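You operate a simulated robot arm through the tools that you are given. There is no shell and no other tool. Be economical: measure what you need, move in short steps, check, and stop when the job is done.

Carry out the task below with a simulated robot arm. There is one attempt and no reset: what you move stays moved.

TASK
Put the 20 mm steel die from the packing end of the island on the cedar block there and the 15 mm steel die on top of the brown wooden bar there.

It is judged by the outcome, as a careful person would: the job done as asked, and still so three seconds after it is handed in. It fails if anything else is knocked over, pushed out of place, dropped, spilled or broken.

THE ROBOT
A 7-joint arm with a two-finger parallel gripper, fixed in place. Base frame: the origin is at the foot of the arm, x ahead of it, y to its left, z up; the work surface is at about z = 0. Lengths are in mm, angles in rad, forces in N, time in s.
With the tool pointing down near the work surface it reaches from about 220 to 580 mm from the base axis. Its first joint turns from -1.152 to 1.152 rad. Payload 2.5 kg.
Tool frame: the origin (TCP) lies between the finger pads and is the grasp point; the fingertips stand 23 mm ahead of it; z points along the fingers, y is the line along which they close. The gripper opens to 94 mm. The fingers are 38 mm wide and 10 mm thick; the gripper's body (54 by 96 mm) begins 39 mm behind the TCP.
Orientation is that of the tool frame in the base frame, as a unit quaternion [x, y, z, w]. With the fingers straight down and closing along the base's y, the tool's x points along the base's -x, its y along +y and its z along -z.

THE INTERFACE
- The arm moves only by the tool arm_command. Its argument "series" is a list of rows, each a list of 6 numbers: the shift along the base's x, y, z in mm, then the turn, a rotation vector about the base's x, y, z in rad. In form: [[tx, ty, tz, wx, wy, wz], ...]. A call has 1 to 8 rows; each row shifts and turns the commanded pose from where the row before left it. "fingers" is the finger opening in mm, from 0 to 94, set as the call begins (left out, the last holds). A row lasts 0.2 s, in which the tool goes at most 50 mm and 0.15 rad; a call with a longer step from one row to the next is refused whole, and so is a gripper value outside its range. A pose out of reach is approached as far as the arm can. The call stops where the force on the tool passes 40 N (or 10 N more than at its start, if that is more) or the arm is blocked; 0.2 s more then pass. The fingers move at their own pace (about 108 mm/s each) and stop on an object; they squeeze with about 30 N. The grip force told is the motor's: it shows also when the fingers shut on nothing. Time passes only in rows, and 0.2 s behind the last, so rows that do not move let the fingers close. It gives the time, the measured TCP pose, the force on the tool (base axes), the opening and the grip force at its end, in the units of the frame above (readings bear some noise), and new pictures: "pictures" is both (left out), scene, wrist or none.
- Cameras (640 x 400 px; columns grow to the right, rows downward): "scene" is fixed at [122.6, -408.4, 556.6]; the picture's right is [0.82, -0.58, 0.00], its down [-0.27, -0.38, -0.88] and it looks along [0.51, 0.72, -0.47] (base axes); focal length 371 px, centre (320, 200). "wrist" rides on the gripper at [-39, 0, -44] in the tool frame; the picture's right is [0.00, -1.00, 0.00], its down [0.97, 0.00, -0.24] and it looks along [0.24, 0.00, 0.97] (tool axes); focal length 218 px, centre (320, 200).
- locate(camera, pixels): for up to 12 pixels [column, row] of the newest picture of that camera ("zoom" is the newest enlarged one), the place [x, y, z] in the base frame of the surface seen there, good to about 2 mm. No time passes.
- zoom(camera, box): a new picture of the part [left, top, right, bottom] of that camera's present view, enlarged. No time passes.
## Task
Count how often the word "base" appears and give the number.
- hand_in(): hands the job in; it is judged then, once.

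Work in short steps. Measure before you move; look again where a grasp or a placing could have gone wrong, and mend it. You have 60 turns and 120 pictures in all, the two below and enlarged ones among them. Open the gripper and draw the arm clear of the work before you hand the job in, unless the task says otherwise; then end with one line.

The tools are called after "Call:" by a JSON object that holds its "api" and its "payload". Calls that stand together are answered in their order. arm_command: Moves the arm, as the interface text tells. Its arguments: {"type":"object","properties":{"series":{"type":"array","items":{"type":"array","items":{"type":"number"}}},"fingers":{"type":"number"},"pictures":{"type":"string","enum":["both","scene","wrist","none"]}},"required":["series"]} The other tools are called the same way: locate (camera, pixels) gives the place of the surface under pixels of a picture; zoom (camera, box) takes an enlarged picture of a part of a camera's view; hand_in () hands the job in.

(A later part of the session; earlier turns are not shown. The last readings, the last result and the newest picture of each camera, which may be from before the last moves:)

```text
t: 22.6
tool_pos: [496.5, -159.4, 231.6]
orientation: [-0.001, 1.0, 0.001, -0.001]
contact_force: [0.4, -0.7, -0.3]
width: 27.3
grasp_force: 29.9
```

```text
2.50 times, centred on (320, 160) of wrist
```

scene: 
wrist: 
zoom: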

########

• Exercise directions
Print all of the data exactly as it was given. Put each line that is not blank into a JSON list as a string.

• Result for this exercise
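[
  "You operate a simulated robot arm through the tools that you are given. There is no shell and no other tool. Be economical: measure what you need, move in short steps, check, and stop when the job is done.",
  "Carry out the task below with a simulated robot arm. There is one attempt and no reset: what you move stays moved.",
  "TASK",
  "Put the 20 mm steel die from the packing end of the island on the cedar block there and the 15 mm steel die on top of the brown wooden bar there.",
  "It is judged by the outcome, as a careful person would: the job done as asked, and still so three seconds after it is handed in. It fails if anything else is knocked over, pushed out of place, dropped, spilled or broken.",
  "THE ROBOT",
  "A 7-joint arm with a two-finger parallel gripper, fixed in place. Base frame: the origin is at the foot of the arm, x ahead of it, y to its left, z up; the work surface is at about z = 0. Lengths are in mm, angles in rad, forces in N, time in s.",
  "With the tool pointing down near the work surface it reaches from about 220 to 580 mm from the base axis. Its first joint turns from -1.152 to 1.152 rad. Payload 2.5 kg.",
  "Tool frame: the origin (TCP) lies between the finger pads and is the grasp point; the fingertips stand 23 mm ahead of it; z points along the fingers, y is the line along which they close. The gripper opens to 94 mm. The fingers are 38 mm wide and 10 mm thick; the gripper's body (54 by 96 mm) begins 39 mm behind the TCP.",
  "Orientation is that of the tool frame in the base frame, as a unit quaternion [x, y, z, w]. With the fingers straight down and closing along the base's y, the tool's x points along the base's -x, its y along +y and its z along -z.",
  "THE INTERFACE",
  "- The arm moves only by the tool arm_command. Its argument \"series\" is a list of rows, each a list of 6 numbers: the shift along the base's x, y, z in mm, then the turn, a rotation vector about the base's x, y, z in rad. In form: [[tx, ty, tz, wx, wy, wz], ...]. A call has 1 to 8 rows; each row shifts and turns the commanded pose from where the row before left it. \"fingers\" is the finger opening in mm, from 0 to 94, set as the call begins (left out, the last holds). A row lasts 0.2 s, in which the tool goes at most 50 mm and 0.15 rad; a call with a longer step from one row to the next is refused whole, and so is a gripper value outside its range. A pose out of reach is approached as far as the arm can. The call stops where the force on the tool passes 40 N (or 10 N more than at its start, if that is more) or the arm is blocked; 0.2 s more then pass. The fingers move at their own pace (about 108 mm/s each) and stop on an object; they squeeze with about 30 N. The grip force told is the motor's: it shows also when the fingers shut on nothing. Time passes only in rows, and 0.2 s behind the last, so rows that do not move let the fingers close. It gives the time, the measured TCP pose, the force on the tool (base axes), the opening and the grip force at its end, in the units of the frame above (readings bear some noise), and new pictures: \"pictures\" is both (left out), scene, wrist or none.",
  "- Cameras (640 x 400 px; columns grow to the right, rows downward): \"scene\" is fixed at [122.6, -408.4, 556.6]; the picture's right is [0.82, -0.58, 0.00], its down [-0.27, -0.38, -0.88] and it looks along [0.51, 0.72, -0.47] (base axes); focal length 371 px, centre (320, 200). \"wrist\" rides on the gripper at [-39, 0, -44] in the tool frame; the picture's right is [0.00, -1.00, 0.00], its down [0.97, 0.00, -0.24] and it looks along [0.24, 0.00, 0.97] (tool axes); focal length 218 px, centre (320, 200).",
  "- locate(camera, pixels): for up to 12 pixels [column, row] of the newest picture of that camera (\"zoom\" is the newest enlarged one), the place [x, y, z] in the base frame of the surface seen there, good to about 2 mm. No time passes.",
  "- zoom(camera, box): a new picture of the part [left, top, right, bottom] of that camera's present view, enlarged. No time passes.",
  "## Task",
  "Count how often the word \"base\" appears and give the number.",
  "- hand_in(): hands the job in; it is judged then, once.",
  "Work in short steps. Measure before you move; look again where a grasp or a placing could have gone wrong, and mend it. You have 60 turns and 120 pictures in all, the two below and enlarged ones among them. Open the gripper and draw the arm clear of the work before you hand the job in, unless the task says otherwise; then end with one line.",
  "The tools are called after \"Call:\" by a JSON object that holds its \"api\" and its \"payload\". Calls that stand together are answered in their order. arm_command: Moves the arm, as the interface text tells. Its arguments: {\"type\":\"object\",\"properties\":{\"series\":{\"type\":\"array\",\"items\":{\"type\":\"array\",\"items\":{\"type\":\"number\"}}},\"fingers\":{\"type\":\"number\"},\"pictures\":{\"type\":\"string\",\"enum\":[\"both\",\"scene\",\"wrist\",\"none\"]}},\"required\":[\"series\"]} The other tools are called the same way: locate (camera, pixels) gives the place of the surface under pixels of a picture; zoom (camera, box) takes an enlarged picture of a part of a camera's view; hand_in () hands the job in.",
  "(A later part of the session; earlier turns are not shown. The last readings, the last result and the newest picture of each camera, which may be from before the last moves:)",
  "```text",
  "t: 22.6",
  "tool_pos: [496.5, -159.4, 231.6]",
  "orientation: [-0.001, 1.0, 0.001, -0.001]",
  "contact_force: [0.4, -0.7, -0.3]",
  "width: 27.3",
  "grasp_force: 29.9",
  "```",
  "```text",
  "2.50 times, centred on (320, 160) of wrist",
  "```",
  "scene: ",
  "wrist: ",
  "zoom:"
]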